While acknowledging that in Nigeria and across the world, we are experiencing rapid and relentless changes across every facet of our lives, the speaker noted that “some of these changes are technological; others are economic and political.

“There is also a great deal of demographic and population change. All are happening at the same time. It is clear to anybody paying attention that the old equilibrium is unsettled, and the rules of the old order no longer apply. What is less clear is what happens next.

“Whatever happens, Nigeria desperately needs leaders with the capacity and character to manage change.

“The consequences of the changes happening in our world today will depend on how we respond, the decisions we make, and the ideas we choose to invest in. The quality of our decision-making in politics and governance will define the course of our country. Whether we achieve progress, prosperity, peace, and security for all our people depend entirely on the capacity and competence of our political leadership.”

While observing that the LMI mandate is to develop the leaders who will shape the future of our country and the world, Hon. Gbajabiamila averred that although many young people are eager to make a change, they cannot change anything if they don’t understand and participate in the political and governance process.

“We aim to involve more young people and direct their energies into something tangible contributions to good governance and national development.

“The legitimacy of the democratic system of government derives from and is sustained by the quality of outcomes, social opportunity, economic prosperity, national security, the rule of law and protection of individual rights.

“When democratic self-government falls short of these expectations, it frays the social consensus and public support necessary to sustain it. In many critical ways, our best expectations of democracy have not been met for various reasons. The question for our consideration is, ‘what does this portend for the future of democracy in Nigeria?’

“On the 29th of May 2023, a new President will be inaugurated, and we will mark twenty-four years since Nigeria’s return to democratic rule. A significant portion of our population today are young people who have no experience of a military government and are not conditioned to see democracy as an absolute good for its own sake.

“They bear no allegiance to politics and politicians, and their judgment of governing systems and institutions is determined by whether those individuals, systems and institutions meet their expectations.

“For these young people, Nigeria has been a democracy for all or most of their lives. As more of them come of age, they are questioning the systems and structures of politics of governance and challenging flaws and limitations as they see them.
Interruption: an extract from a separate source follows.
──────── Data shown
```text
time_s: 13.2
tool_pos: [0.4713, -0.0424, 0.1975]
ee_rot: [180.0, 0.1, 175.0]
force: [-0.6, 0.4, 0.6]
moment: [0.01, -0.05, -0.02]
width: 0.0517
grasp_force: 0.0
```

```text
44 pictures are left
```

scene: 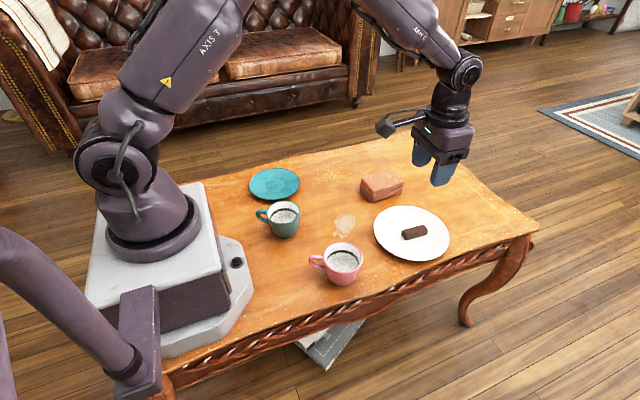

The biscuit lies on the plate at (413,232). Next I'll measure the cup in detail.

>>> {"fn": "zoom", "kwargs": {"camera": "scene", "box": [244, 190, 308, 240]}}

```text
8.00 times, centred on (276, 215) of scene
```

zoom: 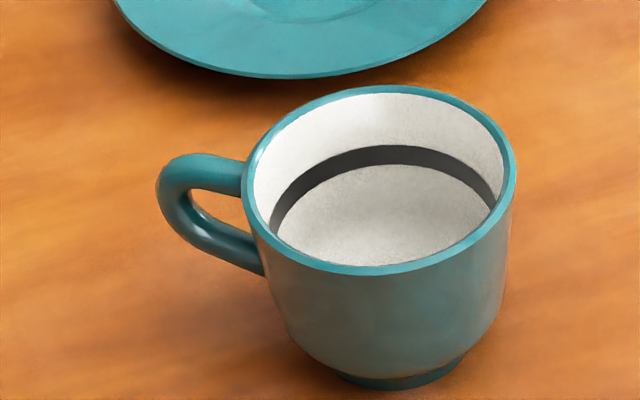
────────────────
They are not as inclined as generations before them to excuse the failures of democracy because the alternative of military rule is worse.

“And they will not accept incremental progress when radical reform is necessary and possible. This is a good thing. It is also a dangerous thing. Nations are redefined and re-rejuvenated by the deliberate effort to reconsider the underpinnings of nationhood and remove deep-rooted assumptions and practices irreconcilable with the desired future,” Hon. Gbajabiamila noted.


He maintained that “it is unrealistic to expect our nation’s youth to commit to sustaining a democracy that hasn’t lived up to their expectations. To nurture democracy in Nigeria, we must make a concerted effort to reconceptualise how we practice politics and how we govern.”

He also underscored the “urgent and overwhelming need to reform the approach to policy-making across all levels of government in Nigeria. Young people are losing patience with the incrementalist approach we have long adopted and adhered to. They are looking for fundamental restructuring and outside-the-box thinking. Can you blame them? We must consider that unconventional approaches are required in many areas of our national life to bring us closer to the full promise of our nationhood,” he stressed.

In his remarks, Director General of the National Institute for Legislative and Democratic Studies (NILDS), Professor Olanrewaju Suleiman who expressed concern over the poor perception of parliaments among the three arms of government worldwide, noted that as the “direct representatives of the people, the institute of the legislature is not only the cornerstone of democracy but the most accessible and accountable to the people.

“It is easier for citizens to access lawmakers than the executive, who are often shielded by higher-level protocol and security. As part of their representative functions, legislators are required to hold town hall meetings and other constituency outreach activities.

Through this initiative, therefore, the speaker has once again demonstrated commitment to institutional strengthening and democratic governance.

“I congratulate the successful interns and challenge you to take this new role seriously to understudy the legislature and how it functions, the relationship between the legislature and other arms of government and the law-making process, as well as the strategic role of the legislature in promoting accountability and holding the government to account, mainly through its oversight functions.

“Additionally, this internship offers you a unique opportunity to deepen your knowledge and skills and, hopefully, an interest in a career in the Legislature.”

Speaking earlier, LMI Director, Dapo Oyewole, explained that 74 participants were selected out of over 4,000 applicants from the 36 States of the Federation, for the Legislative Mentorship Initiative programme.